It fails to document even a single case of victimization
The conclusion of the recently released USCIRF 2022 annual report that India be designated as a ‘Country of Particular Concern’ — in the company of Afghanistan, China, Saudi Arabia, Pakistan and North Korea — is not only preposterous but also laughable. The scatter-brained script invokes the CAA, rants about attacks on religious minorities, criticizes the Foreign Contribution (Regulation) Act (FCRA) and decries India’s anti conversion laws. But how the committee reaches its conclusion is a mystery for the evidence presented does not justify the conclusion. First, to call the CAA discriminatory is indicative of rank ignorance. In its attempt to demonize the CAA as biased, the report resorts to selective snippets of information like this: “In an ongoing state-level NRC effort in Assam, in 2019 approximately 1.9 million persons were omitted from Assam’s NRC list; approximately 700,000 Muslim residents of Assam are at risk of being stripped of citizenship.” However, the report expediently fails to complete the statement and mention that of the 1.9 million people there were 1.1 million Hindus; to do so would expose its chicanery and deflate its claim of the law being discriminatory. Next focusing on the FCRA (Foreign Contribution Regulation Act) the report avers: “The government erected hurdles against the licensure and receipt of international funding by religious and charitable nongovernmental organizations (NGOs) under the Foreign Contribution (Regulation) Act (FCRA), significantly impacting religious communities” but fails to provide credible proof of its abuse to target minorities. The FCRA was not formulated by the BJP. The FCRA was enacted in 1976 by a Congress Government to ensure that NGO’s conduct themselves with transparency and utilize the foreign monies that they receive for the purpose intended.

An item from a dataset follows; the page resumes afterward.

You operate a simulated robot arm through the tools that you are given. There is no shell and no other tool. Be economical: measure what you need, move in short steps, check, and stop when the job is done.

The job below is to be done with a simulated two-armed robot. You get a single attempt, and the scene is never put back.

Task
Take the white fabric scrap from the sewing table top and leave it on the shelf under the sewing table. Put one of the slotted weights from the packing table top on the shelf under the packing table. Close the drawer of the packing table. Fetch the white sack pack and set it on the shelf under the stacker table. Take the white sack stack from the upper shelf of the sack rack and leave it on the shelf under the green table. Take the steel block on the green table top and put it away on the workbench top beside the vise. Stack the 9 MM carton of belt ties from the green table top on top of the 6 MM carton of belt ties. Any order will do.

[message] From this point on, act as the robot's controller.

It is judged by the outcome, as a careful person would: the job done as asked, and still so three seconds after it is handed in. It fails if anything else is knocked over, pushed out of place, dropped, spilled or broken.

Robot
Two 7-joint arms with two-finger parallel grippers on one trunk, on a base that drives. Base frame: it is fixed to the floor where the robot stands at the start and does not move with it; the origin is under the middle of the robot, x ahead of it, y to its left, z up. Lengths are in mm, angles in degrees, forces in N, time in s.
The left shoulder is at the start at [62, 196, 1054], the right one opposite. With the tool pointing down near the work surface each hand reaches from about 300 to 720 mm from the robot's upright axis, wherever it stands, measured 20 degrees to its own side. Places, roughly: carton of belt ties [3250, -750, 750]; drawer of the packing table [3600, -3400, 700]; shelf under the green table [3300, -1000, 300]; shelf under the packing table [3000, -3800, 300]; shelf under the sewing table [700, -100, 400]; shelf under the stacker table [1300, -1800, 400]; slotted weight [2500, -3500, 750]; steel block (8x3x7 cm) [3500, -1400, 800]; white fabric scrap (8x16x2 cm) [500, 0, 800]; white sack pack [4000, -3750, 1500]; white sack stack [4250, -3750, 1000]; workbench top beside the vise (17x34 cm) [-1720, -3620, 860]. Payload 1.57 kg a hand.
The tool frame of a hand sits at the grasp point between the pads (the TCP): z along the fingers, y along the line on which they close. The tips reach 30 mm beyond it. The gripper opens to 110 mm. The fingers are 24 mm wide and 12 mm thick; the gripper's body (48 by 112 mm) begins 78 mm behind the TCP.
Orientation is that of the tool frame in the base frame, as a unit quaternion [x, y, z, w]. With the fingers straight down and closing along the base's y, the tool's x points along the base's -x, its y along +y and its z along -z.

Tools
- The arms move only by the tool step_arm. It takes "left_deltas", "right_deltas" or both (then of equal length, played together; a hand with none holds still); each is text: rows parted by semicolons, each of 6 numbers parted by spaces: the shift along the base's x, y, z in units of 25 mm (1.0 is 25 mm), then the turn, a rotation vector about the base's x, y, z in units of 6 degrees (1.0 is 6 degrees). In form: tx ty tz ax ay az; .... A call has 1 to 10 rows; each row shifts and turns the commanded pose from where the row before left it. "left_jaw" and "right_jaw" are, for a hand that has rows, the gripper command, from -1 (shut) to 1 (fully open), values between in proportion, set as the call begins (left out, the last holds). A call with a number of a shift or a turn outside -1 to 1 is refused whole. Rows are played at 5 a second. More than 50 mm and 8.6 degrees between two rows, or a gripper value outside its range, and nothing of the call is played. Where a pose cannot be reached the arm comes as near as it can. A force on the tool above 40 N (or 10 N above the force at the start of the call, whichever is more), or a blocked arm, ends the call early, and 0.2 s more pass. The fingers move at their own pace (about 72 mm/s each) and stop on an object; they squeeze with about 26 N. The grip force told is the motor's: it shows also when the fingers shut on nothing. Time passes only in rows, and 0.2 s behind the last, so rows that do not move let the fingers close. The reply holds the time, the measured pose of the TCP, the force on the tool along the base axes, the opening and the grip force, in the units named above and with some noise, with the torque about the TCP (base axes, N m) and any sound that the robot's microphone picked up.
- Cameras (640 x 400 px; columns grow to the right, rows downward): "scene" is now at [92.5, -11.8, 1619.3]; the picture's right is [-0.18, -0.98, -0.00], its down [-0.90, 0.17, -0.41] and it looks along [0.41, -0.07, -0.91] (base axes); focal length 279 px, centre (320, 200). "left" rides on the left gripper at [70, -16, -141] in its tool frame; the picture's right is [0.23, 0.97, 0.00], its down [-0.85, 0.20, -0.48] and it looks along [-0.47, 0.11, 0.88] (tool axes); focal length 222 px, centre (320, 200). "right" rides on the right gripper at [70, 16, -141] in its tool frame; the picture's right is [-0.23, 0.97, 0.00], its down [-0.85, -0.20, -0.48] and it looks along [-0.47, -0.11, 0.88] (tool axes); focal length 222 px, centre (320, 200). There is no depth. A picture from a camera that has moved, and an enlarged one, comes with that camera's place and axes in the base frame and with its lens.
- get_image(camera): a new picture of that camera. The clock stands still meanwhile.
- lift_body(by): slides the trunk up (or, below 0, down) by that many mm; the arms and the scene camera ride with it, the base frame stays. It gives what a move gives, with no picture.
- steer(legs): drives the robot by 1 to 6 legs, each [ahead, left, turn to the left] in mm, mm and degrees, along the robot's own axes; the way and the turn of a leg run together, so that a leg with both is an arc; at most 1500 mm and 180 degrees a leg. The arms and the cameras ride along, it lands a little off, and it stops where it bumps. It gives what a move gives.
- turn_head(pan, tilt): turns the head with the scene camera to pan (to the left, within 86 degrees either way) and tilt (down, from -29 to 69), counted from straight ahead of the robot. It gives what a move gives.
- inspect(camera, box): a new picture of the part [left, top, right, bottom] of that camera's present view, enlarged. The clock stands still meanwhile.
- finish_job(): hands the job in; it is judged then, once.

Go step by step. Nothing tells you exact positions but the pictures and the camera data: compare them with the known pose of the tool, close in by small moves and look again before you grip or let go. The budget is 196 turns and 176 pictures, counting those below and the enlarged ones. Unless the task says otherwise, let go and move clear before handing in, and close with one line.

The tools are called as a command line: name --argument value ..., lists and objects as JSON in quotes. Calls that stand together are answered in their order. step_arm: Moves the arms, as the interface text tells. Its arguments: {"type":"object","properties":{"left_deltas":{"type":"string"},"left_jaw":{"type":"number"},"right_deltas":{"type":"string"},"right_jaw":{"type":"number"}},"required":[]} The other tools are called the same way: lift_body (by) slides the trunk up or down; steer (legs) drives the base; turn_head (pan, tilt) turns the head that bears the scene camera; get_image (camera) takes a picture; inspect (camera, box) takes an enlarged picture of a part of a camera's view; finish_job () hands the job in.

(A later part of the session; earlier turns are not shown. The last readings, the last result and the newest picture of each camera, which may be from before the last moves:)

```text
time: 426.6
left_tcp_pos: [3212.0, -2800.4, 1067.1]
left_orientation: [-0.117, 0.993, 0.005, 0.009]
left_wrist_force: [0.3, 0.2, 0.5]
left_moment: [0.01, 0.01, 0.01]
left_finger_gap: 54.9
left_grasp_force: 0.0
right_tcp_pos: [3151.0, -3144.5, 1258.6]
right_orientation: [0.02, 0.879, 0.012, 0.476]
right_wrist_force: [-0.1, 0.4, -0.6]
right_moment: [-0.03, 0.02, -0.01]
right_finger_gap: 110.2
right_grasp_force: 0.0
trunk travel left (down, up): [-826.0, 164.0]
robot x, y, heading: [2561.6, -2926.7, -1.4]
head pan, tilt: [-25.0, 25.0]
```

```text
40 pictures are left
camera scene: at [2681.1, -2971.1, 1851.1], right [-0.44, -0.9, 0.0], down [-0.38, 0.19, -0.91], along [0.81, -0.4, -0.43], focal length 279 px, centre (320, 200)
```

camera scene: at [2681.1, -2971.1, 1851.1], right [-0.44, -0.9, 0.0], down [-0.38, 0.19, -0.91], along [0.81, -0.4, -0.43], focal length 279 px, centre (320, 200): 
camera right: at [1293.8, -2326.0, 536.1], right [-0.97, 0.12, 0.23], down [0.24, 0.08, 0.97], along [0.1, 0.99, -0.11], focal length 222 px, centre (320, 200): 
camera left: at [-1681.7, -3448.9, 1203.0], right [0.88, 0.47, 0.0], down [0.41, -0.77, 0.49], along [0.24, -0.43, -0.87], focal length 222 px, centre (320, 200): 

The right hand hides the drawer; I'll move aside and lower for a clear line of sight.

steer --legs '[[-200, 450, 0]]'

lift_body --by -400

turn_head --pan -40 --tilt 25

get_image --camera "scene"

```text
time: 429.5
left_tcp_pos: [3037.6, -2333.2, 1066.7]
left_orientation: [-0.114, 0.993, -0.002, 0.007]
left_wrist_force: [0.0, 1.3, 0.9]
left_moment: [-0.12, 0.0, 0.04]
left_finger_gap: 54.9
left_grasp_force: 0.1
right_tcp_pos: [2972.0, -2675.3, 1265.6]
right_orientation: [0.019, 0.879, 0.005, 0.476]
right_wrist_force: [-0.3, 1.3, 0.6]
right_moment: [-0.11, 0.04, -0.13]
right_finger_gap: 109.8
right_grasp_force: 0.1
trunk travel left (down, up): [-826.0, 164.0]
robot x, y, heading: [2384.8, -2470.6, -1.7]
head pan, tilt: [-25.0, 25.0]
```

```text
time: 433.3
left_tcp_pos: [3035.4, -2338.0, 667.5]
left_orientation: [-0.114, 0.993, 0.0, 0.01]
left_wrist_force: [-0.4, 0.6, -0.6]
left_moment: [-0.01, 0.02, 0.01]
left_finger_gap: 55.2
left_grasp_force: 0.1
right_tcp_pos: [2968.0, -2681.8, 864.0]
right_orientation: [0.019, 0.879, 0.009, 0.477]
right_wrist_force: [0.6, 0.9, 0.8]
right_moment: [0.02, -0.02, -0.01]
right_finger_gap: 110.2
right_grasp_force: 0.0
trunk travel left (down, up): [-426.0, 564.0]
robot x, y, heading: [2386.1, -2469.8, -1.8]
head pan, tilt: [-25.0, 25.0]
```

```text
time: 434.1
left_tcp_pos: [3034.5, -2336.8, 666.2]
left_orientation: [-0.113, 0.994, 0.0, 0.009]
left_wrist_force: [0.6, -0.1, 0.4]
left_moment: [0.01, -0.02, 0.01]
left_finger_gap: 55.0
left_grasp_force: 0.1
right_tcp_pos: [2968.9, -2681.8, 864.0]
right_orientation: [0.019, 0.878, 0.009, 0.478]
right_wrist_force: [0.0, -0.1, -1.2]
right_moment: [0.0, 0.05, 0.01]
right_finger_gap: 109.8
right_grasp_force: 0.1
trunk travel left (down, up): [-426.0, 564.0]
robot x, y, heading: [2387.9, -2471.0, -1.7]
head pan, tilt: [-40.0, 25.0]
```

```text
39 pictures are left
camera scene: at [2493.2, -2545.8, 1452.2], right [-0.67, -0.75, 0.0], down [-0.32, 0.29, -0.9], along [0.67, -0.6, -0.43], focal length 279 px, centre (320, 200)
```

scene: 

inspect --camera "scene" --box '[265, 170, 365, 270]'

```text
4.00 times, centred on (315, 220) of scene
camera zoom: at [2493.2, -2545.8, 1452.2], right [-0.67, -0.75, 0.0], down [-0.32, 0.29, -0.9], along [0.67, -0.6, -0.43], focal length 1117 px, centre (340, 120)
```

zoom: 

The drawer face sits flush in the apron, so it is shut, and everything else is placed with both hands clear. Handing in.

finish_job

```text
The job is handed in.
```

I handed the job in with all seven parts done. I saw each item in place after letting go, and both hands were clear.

The UPA Government under Manmohan Singh rusticated over 4000 NGOs in 2012 following the protests against the Kudankulam nuclear power project in Tamil Nadu which were alleged to be foreign instigated; the same government also refused registration to Amnesty India in 2009. In the 2022 report, the USCIRF highlights the case of Missionaries of Charity to claim bias. The Missionaries of Charity initially had its registration denied because of allegations of child trafficking at one of its institutions; in January 2022, however, the government reinstated its registration. But the report deliberately overlooks the Hindu organizations impacted by the law, namely the Ramakrishna Mission Ashram, Divyajyot Ayurvedic Research Foundation, Shri Swaminarayan Sarvopari Siddhant Digvijay Trust (Vasna) among others. Anti-conversion laws again find mention in this year’s report. To deem anti-conversion laws as bigotry is to fail to understand the ethos of India. The Supreme Court of India (Rev. Stainislaus vs State Of Madhya Pradesh (1977) has clarified that Article 25 which gives all Indians the right “freely profess, practice, and propagate religion’ does not axiomatically mean the right to convert. Laws that echo Gandhi’s thoughts and are in line with the Constitution of India cannot be seen as violating religious freedom. A background check of the key personnel of the USCIRF is an eye-opener. There appears to be a strong Pakistani influence. The outgoing chair Nadine Maenza has strong connections with Terry Allen, the President of the lobbying group Fidelis Government Relations which was hired by IAMC (Indian American Muslim Council an Islamist organization with a strong Pakistani connections) for $55K to get India blacklisted by the USCIRF. In summary, the USCIRF report is a compendium of outright lies, half-truths and distorted information; a vitriolic Hindu-phobic diatribe that reads like a rabid evangelist’s sermon; a one-sided propaganda that fails to document even a single instance of Hindu victimhood but piles on a list of atrocities allegedly perpetrated against minorities in India--all totally unsubstantiated.
(The author, a US-based academic and political commentator, frequently writes on current affairs in India. The views expressed are personal.)